TASZ also reported that local child and family care workers informed parents that if they didn’t have a registered address by May 1, their children could be taken into care. No long-term solutions were proposed by social services to accommodate the families. It was suggested that several people could go to Gyula, 150 km from Hajdúhadháza, to temporary family accommodation centres, but there was no guarantee that families could stay together. Many fear that such a move would amount to expulsion from the settlement. One mother interviewed by Dikh Tv explained her predicament:

“There is nowhere to go with the children at all […] The Child Welfare Service had a case conference on children, and they said that if there was nowhere to go, they would offer a maternity home, and if I could not go to the maternity home with so many children, half of the children would have to stay with someone else, they said, and with the other kids where they can find a place, we go there. But if there is no place, the children will be taken to an institution.”

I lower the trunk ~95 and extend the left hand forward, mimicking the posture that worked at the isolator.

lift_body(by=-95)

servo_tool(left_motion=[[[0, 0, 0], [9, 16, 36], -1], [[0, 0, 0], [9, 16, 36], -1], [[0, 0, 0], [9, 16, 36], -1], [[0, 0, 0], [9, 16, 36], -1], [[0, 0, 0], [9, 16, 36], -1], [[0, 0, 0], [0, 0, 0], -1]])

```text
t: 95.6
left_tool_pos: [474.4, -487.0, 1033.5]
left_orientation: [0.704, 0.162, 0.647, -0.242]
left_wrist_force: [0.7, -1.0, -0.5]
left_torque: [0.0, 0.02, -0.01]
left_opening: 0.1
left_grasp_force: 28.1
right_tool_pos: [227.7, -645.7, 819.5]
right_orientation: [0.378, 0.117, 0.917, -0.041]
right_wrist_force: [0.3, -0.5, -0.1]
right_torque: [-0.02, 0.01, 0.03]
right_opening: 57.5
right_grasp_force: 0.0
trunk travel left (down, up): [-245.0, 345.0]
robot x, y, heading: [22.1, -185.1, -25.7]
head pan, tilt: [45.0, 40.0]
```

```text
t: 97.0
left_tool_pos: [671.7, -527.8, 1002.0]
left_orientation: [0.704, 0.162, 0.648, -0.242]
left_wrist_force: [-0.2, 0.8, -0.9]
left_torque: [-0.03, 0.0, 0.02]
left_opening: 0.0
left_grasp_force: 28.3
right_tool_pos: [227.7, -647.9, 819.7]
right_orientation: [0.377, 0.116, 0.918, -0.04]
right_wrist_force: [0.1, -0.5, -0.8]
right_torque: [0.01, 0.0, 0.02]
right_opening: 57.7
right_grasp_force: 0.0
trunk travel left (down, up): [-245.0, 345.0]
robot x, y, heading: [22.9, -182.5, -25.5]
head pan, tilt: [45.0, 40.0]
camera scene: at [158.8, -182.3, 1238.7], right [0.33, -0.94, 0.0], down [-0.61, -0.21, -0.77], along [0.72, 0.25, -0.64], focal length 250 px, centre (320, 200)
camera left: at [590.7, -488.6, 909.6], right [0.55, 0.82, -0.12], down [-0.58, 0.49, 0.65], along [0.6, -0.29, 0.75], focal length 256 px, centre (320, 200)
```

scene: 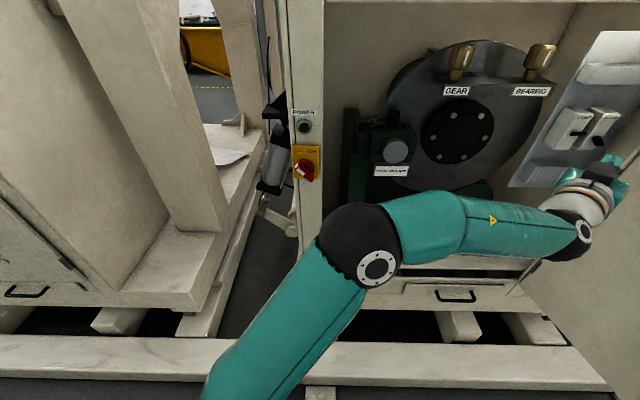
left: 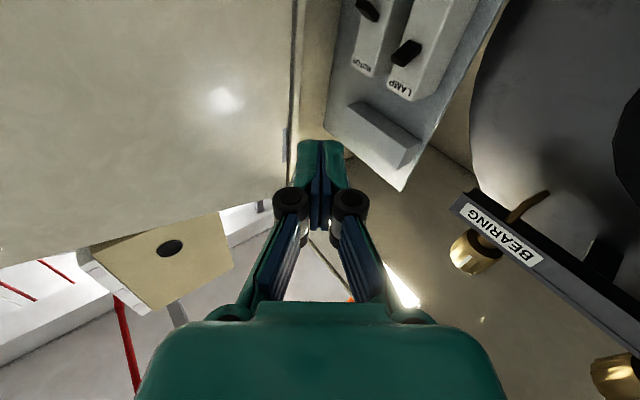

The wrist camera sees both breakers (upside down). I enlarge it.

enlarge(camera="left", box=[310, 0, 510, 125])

The housing activist group, A Város Mindenkié (AVM/ The City is for Everyone), which alerted TASZ to the situation, launched a mail campaign, and within a week more than 1,000 people demanded that the pro-government mayor of Hajdúhadháza, Dénes Csáfordi, ensure that the municipality continues to provide durable and affordable housing for families threatened with eviction. 

TASZ made a freedom of information request concerning the terms of the EU grant contract, as the municipality did not publish the details on their website, and made a public interest notification to the competent state bodes to ensure this EU funding is used lawfully and to investigate any irregularities. TASZ has also contacted child protection agency to prevent any unlawful removals of children on the grounds of poverty or inadequate housing, and will provide legal assistance if child protection proceedings are initiated, or if families continue to be threatened.  

The mayor did not reply to TASZ or AVM, but published a notice on the local government website on 3 May 2021, co-signed by the pro-Fidesz chairman of the Hajdúhadháza Roma National Minority Self-Government. In this notice, the municipality announced the extension for expiry of the tenants’ leases until 23 May 2021, and asserted that it does not plan to “break up families” or remove children due to housing problems. The leaders of the municipality declared themselves “committed to resolving the housing of all tenants and untitled users of the property”. The mayor also warned individuals and NGOs who wish to make their opinions known on the situation of the tenants of Irinyi Street and the city to “do so in a way that does not disturb the peace of the people of Hajdúhadháza and does not stir up ethnic tensions in our peaceful community!” 

AVM noted that the communication fails to indicate how the mayor intends to resolve the housing needs of the families, and that offers of temporary accommodation cannot pass muster as solutions. They also expressed concern at efforts to persuade families to apply for emergency settlement support – a one-off, ad hoc payment of HUF85,500 – to pay for ‘removal expenses’. AVM suggests that this is a ploy to silence vulnerable families who are at risk of becoming homeless, and an abuse of their desperate need for any financial support. In any case, Romani families with many children will find it impossible to rent on the private market. AVM have alerted the European Commission Representation in Hungary and the Hungarian Members of the European Parliament to inform the European Commission that EU funds – intended to improve the living conditions of Romani families in deep poverty – are at high risk of being misused by the Hajdúhadháza municipality to cheat the supposed beneficiaries and uproot them from their homes. No doubt, once informed, the Commission will ‘continue to monitor the situation closely’.